Now adding to the conversation around managing retail labor is the role technology plays. To some industry observers, the idea of technology such as robots scanning inventory down a grocery aisle or automated picking systems in a warehouse can be viewed as ways to replace a labor force.

However, it’s more constructive to view technology as a supporting tool within retail operations. Whether it’s in the back of the house or moving down a store aisle, good technology innovation makes retail jobs less repetitive so associates can focus more on providing a better shopper experience.

Technology should support the staff retailers have, while making the jobs more engaging to better retain existing workers and help attract new ones. With AI and innovative technology systems, there are a number of ways where this is already happening:

  • Mobile solutions down the aisle. Store associates are comfortable with tablets and smartphones; they already play a major role in everyday life. Retailers can leverage applications on mobile devices that sync up workflows for store associates. Staff simply open an app and can follow dynamic to-do lists, follow task-guided workflows and have a direct look into the supply chain in the palm of their hands. AI-powered systems can keep information updated in near real time, giving staff 24/7 visibility on inventory and a tool to communicate with shoppers on the store floor.
  • Computer vision. Expecting humans to stand before a dizzying category shelf set and catch every pricing error or misplaced product is not possible. Any retailer doing this is likely frustrating store associates with tedious work and disappointing shoppers with out-of-stocks and misplaced items. But, with computer vision embedded onto devices like a tablet or shelf cameras, store staff have instant access to the “realogram” that accurately pinpoints compliance execution issues. An augmented overlay on the associates’ screen highlights where items are placed or where promotions or pricing tags are inaccurate. The computer vision technology is synced to updates through an AI-powered platform delivering timely accuracy and can instantly generate a list of out-of-stocks for staff, too.
  • AI-powered kitchens. The centralized kitchen inside food retailers is becoming a calling card for their businesses. Maintaining inventory to keep up with recipes and menus is a tall order, but AI-powered inventory management systems that specialize in fresh and kitchen management can support staff with direct views into where products are coming from suppliers, accurately forecast ingredients for meal preparation and monitor which fresh products are close to expiring. These multi-faceted challenges are difficult to address adequately with manual processes, but AI can support staff with speed and accuracy to run a smoother kitchen, reduce waste and maximize sales of high-margin prepared items.
  • Voice-directed tools in the warehouse. While handheld devices may enhance the staff in the front of the store, they can potentially get in the way of staff in the warehouse. Staff working through shipments and stock can be more efficient if they can work hands-free. Wearable vests with voice technology can communicate to team members through earpieces and enable them to manage tasks more freely as opposed to constantly scrolling through a tablet for task and workflow updates.

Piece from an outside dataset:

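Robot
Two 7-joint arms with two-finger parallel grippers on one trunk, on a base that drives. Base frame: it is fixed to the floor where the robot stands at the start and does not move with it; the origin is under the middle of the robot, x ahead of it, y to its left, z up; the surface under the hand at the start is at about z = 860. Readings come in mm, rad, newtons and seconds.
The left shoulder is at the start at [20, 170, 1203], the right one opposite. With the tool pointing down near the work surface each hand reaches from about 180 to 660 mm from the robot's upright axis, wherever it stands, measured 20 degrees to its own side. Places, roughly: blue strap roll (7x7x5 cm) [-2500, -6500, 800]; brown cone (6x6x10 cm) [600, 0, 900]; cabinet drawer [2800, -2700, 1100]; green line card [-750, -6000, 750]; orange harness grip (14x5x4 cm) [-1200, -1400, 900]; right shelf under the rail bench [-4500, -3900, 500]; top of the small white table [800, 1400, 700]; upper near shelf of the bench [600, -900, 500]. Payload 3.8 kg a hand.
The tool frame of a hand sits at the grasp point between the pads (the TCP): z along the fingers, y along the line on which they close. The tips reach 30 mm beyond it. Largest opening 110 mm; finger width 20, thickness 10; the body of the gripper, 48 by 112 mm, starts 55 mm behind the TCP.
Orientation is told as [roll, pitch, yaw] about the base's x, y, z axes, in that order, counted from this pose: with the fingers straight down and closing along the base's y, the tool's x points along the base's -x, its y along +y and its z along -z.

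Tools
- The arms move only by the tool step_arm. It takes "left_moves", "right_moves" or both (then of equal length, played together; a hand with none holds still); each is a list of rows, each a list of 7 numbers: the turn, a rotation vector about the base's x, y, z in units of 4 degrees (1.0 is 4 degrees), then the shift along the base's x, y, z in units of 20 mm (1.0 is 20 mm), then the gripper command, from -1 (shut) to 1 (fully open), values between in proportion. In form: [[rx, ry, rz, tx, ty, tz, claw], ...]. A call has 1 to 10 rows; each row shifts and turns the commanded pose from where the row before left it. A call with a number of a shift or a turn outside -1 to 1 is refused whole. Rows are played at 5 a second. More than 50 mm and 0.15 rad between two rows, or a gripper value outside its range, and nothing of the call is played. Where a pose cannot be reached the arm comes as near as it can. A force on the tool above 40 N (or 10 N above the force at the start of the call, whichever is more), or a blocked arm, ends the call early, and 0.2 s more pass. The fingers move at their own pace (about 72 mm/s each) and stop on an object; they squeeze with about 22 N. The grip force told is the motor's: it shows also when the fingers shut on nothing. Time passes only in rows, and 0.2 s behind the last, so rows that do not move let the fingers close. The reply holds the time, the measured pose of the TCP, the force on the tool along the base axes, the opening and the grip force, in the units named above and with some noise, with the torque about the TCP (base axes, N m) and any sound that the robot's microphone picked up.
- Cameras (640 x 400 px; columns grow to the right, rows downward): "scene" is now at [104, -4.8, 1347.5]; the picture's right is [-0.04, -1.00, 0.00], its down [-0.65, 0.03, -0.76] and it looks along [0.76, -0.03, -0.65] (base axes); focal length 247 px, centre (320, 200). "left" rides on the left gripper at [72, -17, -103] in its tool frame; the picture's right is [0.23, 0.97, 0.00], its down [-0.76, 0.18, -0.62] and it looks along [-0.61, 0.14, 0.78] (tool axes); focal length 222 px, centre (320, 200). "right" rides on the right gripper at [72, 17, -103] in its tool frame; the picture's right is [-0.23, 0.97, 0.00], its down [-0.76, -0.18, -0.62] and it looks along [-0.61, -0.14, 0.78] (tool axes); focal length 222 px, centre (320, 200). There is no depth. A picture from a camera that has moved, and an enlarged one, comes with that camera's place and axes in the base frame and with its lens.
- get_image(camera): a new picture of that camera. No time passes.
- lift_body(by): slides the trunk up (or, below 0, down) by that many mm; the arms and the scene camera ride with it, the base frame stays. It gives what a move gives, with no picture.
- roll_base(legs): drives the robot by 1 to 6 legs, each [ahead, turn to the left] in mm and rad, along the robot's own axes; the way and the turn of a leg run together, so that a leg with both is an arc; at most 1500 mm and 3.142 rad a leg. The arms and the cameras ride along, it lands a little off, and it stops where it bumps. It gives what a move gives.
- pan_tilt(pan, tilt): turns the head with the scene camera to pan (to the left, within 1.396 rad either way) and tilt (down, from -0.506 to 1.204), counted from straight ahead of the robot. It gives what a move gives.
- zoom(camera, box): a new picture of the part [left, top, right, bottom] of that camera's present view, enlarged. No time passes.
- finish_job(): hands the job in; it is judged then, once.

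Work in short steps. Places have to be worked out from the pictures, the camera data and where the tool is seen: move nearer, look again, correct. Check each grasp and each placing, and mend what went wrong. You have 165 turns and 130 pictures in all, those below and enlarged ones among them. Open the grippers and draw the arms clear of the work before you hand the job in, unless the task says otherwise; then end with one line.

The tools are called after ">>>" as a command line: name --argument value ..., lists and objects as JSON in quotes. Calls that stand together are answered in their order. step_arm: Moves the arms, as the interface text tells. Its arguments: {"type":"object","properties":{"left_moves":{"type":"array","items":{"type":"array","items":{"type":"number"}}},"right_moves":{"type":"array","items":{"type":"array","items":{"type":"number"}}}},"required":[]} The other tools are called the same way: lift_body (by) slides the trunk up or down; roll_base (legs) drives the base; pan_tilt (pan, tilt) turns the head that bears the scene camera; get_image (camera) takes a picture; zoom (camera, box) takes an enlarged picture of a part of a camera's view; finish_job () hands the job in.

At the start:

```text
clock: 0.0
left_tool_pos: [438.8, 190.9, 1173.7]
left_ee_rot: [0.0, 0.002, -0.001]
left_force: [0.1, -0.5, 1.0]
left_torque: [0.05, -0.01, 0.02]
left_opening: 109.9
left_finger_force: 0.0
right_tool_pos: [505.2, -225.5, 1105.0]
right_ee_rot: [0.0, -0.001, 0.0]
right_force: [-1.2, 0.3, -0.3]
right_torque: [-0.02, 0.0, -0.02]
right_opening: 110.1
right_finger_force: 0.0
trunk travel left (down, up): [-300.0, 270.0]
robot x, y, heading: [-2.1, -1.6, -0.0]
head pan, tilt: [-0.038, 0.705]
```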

It can’t go understated how important the retail and hospitality sectors are to the overall health of employment in America. In the grocery sector alone, nearly three million people are employed and there are hundreds of thousands of vacant jobs.

According to Deloitte’s 2023 Retail Industry Outlook report, seven in 10 retailer executives ranked labor as the number one challenge going into 2023. The report noted there were nearly 880,000 jobs unfilled going into the year.

Retailers can continue to invest in technology to help the staff they have, significantly reduce turnover and more successfully attract new employees. They can also look at AI technologies as a way to improve the overall shopping experience for consumers.

Retailers that use technology in the right way can help better connect shoppers with store staff, improve the shopping experience and make life easier for store staff — not replace them.